Cauchy's integral (therom aand formula)

[ajayguhan]

let D be simple connected Domain and C be simple close curve in D.

then by cauchy integral theorm ∫(z) dz over C is zero.→let this be my 1st equation.

but by cauchy integral formula for a point (a) inside C, we can say

f(a)=(1/2∏i)[closed integral over c]∫f(z)dz/(z-a)

NOTE f(z) is analytic function in D.

but substituting [closed integral over c]∫f(z)dz=0 from equation 1,

we get f(a)=0, for all a belonging to C but which is not true.

now where i am wrong ?

i don't get the intuition behind cauchy integral therom and formula ,

would be glad if someone helped me.

 

[SteamKing]

It's 't-h-e-o-r-e-m'.

 

[HallsofIvy]

let D be simple connected Domain and C be simple close curve in D.

then by cauchy integral theorm ∫(z) dz over C is zero.→let this be my 1st equation.

You mean $$\int f(z)dz$$ over C is zero when is analytic inside C? Of course $\int z dz= 0$ but that is irrelevant to what you have below.

but by cauchy integral formula for a point (a) inside C, we can say

f(a)=(1/2∏i)[closed integral over c]∫f(z)dz/(z-a)
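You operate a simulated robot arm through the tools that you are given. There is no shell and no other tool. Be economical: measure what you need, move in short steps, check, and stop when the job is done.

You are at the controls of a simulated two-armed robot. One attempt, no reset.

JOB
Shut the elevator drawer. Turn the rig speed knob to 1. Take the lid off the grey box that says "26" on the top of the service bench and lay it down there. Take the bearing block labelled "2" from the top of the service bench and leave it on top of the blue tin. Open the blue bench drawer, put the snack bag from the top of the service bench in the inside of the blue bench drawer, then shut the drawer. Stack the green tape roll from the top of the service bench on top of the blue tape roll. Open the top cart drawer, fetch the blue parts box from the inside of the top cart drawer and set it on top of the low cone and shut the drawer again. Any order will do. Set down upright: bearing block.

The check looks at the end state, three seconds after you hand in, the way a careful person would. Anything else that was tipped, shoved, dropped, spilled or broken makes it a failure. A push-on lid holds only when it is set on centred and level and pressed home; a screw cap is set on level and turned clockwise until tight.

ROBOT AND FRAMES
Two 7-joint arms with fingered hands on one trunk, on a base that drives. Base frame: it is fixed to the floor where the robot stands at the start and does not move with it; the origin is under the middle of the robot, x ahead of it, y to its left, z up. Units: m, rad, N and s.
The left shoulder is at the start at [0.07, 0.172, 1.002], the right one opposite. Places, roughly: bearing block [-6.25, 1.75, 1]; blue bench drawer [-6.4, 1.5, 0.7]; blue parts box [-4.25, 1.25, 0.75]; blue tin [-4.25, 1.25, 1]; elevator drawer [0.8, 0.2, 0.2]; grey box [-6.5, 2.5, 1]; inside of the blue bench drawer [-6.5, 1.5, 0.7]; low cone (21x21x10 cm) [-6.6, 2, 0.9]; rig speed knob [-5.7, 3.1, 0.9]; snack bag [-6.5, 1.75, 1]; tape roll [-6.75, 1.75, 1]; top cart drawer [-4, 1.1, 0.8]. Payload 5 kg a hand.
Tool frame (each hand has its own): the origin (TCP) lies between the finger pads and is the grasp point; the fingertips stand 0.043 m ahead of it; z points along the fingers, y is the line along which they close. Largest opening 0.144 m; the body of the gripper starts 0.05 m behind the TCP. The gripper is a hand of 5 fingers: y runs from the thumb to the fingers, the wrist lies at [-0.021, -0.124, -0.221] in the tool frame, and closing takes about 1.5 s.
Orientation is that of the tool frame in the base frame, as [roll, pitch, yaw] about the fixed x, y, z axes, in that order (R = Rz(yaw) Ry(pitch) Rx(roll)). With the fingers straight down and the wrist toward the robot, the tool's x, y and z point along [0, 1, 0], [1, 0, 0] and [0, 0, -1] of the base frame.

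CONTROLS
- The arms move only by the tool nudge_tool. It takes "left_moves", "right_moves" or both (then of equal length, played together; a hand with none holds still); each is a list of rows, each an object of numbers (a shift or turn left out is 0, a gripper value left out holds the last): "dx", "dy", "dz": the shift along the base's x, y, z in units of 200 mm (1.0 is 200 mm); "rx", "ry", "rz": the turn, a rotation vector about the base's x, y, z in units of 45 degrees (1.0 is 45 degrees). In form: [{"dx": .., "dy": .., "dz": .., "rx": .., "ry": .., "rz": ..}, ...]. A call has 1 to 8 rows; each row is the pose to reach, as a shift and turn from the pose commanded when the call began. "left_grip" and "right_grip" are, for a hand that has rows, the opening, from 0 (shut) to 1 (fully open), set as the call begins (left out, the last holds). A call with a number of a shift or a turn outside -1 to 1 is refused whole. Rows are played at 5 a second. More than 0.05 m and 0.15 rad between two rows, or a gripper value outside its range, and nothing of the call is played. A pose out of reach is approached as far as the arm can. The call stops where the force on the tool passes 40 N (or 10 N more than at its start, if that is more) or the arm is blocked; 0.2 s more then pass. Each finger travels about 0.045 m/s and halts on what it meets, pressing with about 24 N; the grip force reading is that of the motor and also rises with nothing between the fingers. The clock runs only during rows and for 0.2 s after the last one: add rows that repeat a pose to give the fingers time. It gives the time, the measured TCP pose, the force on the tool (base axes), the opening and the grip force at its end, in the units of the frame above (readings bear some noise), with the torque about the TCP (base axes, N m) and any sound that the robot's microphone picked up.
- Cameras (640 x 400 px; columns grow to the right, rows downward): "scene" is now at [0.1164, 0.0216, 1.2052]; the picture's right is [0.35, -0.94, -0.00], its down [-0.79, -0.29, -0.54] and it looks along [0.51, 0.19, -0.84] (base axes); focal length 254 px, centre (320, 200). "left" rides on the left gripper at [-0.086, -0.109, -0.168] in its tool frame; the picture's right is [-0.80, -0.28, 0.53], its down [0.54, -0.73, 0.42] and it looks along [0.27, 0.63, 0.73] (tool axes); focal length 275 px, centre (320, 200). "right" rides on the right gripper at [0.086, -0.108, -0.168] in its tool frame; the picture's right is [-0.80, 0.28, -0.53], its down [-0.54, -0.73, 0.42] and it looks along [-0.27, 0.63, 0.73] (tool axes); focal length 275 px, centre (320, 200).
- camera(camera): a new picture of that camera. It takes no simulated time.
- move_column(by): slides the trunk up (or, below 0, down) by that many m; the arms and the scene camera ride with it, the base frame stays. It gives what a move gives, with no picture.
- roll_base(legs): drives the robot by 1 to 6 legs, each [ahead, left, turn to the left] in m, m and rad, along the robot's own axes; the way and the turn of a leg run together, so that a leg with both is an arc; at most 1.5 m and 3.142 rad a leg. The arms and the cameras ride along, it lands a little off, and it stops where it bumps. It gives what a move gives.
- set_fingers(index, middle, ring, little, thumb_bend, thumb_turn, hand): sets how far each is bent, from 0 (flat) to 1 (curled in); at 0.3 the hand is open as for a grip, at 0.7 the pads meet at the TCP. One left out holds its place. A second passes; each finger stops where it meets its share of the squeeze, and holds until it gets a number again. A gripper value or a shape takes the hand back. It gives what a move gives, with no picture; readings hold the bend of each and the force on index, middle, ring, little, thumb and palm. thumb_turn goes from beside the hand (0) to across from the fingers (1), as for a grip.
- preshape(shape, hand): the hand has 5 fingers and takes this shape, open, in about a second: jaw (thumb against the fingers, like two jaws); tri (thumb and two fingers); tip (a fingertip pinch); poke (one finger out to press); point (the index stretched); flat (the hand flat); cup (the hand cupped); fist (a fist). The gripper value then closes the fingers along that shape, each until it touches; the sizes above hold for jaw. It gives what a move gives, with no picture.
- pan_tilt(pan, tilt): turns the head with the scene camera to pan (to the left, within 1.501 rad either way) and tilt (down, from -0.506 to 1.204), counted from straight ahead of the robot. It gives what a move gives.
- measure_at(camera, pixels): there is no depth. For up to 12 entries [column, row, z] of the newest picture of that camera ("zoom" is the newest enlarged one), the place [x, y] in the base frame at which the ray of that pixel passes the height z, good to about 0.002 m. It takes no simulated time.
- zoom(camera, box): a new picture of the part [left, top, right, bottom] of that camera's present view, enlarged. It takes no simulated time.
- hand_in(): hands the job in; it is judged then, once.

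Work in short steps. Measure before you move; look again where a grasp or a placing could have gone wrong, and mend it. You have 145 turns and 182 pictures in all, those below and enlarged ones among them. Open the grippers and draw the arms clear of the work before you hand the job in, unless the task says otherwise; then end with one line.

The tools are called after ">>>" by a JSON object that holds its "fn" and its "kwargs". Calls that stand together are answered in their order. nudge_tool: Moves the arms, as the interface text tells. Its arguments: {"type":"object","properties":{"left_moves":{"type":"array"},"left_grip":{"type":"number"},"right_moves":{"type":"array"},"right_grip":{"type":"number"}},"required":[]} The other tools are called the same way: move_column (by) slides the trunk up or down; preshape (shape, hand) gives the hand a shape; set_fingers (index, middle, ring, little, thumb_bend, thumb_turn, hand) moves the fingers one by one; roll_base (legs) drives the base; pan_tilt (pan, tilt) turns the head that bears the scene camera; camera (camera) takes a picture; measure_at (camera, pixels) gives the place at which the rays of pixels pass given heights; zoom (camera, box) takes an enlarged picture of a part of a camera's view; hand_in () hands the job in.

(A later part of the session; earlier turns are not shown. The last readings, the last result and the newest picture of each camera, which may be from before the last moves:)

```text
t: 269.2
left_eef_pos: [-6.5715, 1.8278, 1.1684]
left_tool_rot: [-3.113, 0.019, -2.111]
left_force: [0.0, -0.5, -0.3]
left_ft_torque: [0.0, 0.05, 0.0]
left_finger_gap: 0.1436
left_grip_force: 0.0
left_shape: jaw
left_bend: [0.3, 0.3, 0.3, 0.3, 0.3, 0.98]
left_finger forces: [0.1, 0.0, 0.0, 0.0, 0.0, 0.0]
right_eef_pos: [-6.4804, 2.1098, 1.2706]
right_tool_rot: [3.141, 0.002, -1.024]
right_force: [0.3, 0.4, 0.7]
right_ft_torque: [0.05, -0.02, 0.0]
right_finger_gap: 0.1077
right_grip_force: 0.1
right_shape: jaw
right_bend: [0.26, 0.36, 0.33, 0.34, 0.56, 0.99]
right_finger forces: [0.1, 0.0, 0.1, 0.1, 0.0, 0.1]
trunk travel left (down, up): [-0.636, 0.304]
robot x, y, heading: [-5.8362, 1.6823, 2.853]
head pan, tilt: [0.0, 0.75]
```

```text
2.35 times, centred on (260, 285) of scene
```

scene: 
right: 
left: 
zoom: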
NOTE f(z) is analytic function in D.

but substituting [closed integral over c]∫f(z)dz=0 from equation 1,

we get f(a)=0, for all a belonging to C but which is not true.

now where i am wrong ?

i don't get the intuition behind cauchy integral therom and formula ,

would be glad if someone helped me.

Apparently you forgot about the $$\frac{1}{z- a}$$ part! If f(z) is analytic inside C, $$\frac{f(z)}{z- a}$$ is not- it has a pole of order 1 at z= a.

 

[homeomorphic]

If you want intuition for this stuff, you should read Visual Complex Analysis. I could hardly do it justice here.